Un jour, je gare ma Mercedes devant chez moi et, le lendemain matin, je la retrouve avec l’aile enfoncée. Aucune idée de ce qui s’était passé et évidemment, personne n’avait laissé de message. J’étais tellement dégoûté que je ne roulais plus avec. Au bout d’un moment, Francesco Totti me demande ce qu’il se passe. Je lui raconte et Francesco me dit de venir avec ma voiture le lendemain. À la fin de l’entraînement, j’arrive sur le parking et ma voiture n’est plus là. Francesco était déjà parti et je n’avais pas son numéro de téléphone à l’époque. Je me débrouille pour rentrer chez moi et le lendemain, je lui demande si c’est bien lui qui a ma voiture et il me répond de ne pas m’inquiéter. Quelques jours plus tard, j’arrive à Trigoria (le centre d’entraînement) et je retrouve ma voiture réparée, toute propre. Francesco avait pris en charge toutes les réparations ! Quand je l’ai vu dans le vestiaire, je ne sais pas ce qui m’est passé par la tête mais je suis allé lui faire un bisou sur le front !

Pour toi, Francesco Totti, c’est donc ça…
Oui ! Et c’était aussi mon voisin dans le vestiaire et dans la vie ! Il habitait au dernier étage d’un immeuble - et je veux dire qu’il avait tout le dernier étage - et moi, je vivais dans l’immeuble d’à côté. Pour rentrer chez moi, je devais passer devant son immeuble et, tous les jours, il y avait une cinquantaine de supporters devant chez lui, avec des pancartes, des maillots…

« Luis Enrique se comportait avec les jeunes comme avec les Totti, De Rossi… »

À la Roma, tu as donc été entraîné par Luis Enrique, qui vivait sa première vraie expérience sur un banc…
J’ai beaucoup aimé travailler avec lui. Il était très actif. Il répétait tout le temps qu’il fallait vouloir être meilleur que la veille, mieux faire les choses que la veille… Avec lui, il y avait beaucoup de jeu, beaucoup de ballon. Ce qui m’a aussi marqué chez lui, c’est sa gestion du vestiaire et notamment des jeunes parce qu’il se comportait avec nous comme avec les Totti, De Rossi… Mais je ne sais pas s’il fonctionne toujours pareil !
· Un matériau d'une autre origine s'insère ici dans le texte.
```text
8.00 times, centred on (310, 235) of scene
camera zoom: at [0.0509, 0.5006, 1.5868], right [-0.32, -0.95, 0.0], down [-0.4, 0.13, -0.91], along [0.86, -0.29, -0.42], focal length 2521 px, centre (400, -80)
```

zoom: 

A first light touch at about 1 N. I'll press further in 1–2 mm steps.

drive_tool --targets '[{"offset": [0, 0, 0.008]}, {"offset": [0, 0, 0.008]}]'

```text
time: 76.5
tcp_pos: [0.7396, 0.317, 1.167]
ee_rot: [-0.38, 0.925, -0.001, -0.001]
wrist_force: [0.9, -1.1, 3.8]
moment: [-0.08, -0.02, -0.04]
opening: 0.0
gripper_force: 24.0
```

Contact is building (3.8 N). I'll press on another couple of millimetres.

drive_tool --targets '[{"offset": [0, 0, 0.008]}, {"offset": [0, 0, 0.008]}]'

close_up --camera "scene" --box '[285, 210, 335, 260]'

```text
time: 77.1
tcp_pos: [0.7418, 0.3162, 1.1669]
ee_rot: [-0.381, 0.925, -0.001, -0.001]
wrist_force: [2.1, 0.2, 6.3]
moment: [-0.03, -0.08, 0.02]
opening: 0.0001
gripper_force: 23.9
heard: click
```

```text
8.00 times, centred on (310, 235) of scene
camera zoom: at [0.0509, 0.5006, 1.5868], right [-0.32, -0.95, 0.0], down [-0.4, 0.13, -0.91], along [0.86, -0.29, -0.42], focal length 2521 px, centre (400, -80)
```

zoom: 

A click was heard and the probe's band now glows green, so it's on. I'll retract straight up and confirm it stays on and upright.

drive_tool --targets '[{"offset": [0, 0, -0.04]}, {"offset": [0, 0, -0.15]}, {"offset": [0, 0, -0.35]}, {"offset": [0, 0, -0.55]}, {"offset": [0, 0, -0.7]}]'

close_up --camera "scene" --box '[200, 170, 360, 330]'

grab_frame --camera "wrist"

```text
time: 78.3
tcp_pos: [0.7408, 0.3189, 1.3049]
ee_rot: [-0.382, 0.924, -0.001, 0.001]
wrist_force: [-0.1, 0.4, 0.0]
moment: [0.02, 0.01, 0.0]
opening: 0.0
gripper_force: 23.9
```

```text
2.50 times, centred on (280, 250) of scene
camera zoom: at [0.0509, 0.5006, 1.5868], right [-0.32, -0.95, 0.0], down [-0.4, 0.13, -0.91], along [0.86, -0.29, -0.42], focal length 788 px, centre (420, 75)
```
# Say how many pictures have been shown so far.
Et si je ne me trompe pas, tu as aussi côtoyé Marquinhos pendant six mois…
Oui, il venait d’arriver du Brésil et on a tout de suite vu que c’était un joueur destiné à une grande carrière. Il a pris ses marques à la Roma hyper rapidement et il s’est mis à enchaîner les matchs. C’est une très belle personne et j’ai vu, quand je l’ai retrouvé cette saison, qu’il n’avait pas changé ! Mais même si je m’entendais bien avec Marquinhos à l’époque, celui dont j’étais le plus proche, c’était Erik Lamela.

Après Nantes et la Roma, il y a eu le Standard de Liège, Ujpest et Charlton pour un total de trois ans compliqués niveau temps de jeu. Est-ce qu’il y a un moment où tu as été tenté d’abandonner ?
Jamais ! Le football a toujours été ma passion. Même si ça ne marchait pas comme je le voulais, j’étais jeune et j’avais confiance en mes agents. Je savais que j’allais finir par trouver quelque chose. Je savais aussi que tout dépendait de moi. Le plus important, c’est l’investissement que j’allais mettre, pour réussir à avoir la carrière que j’imaginais. Mais c’est vrai que c’était dur. Après mon prêt au Standard de Liège, je suis rentré à la Roma et on a résilié mon contrat. Le jour de la signature, j’ai d’ailleurs croisé Rudi Garcia qui, lui, arrivait au club. Derrière, j’ai passé plus d’un mois sans club, à la maison. C’est là que je reçois un coup de fil d’un club hongrois donc je me renseigne un peu mais je dis non. Mes agents ont insisté et ça s’est finalement révélé être un très bon choix.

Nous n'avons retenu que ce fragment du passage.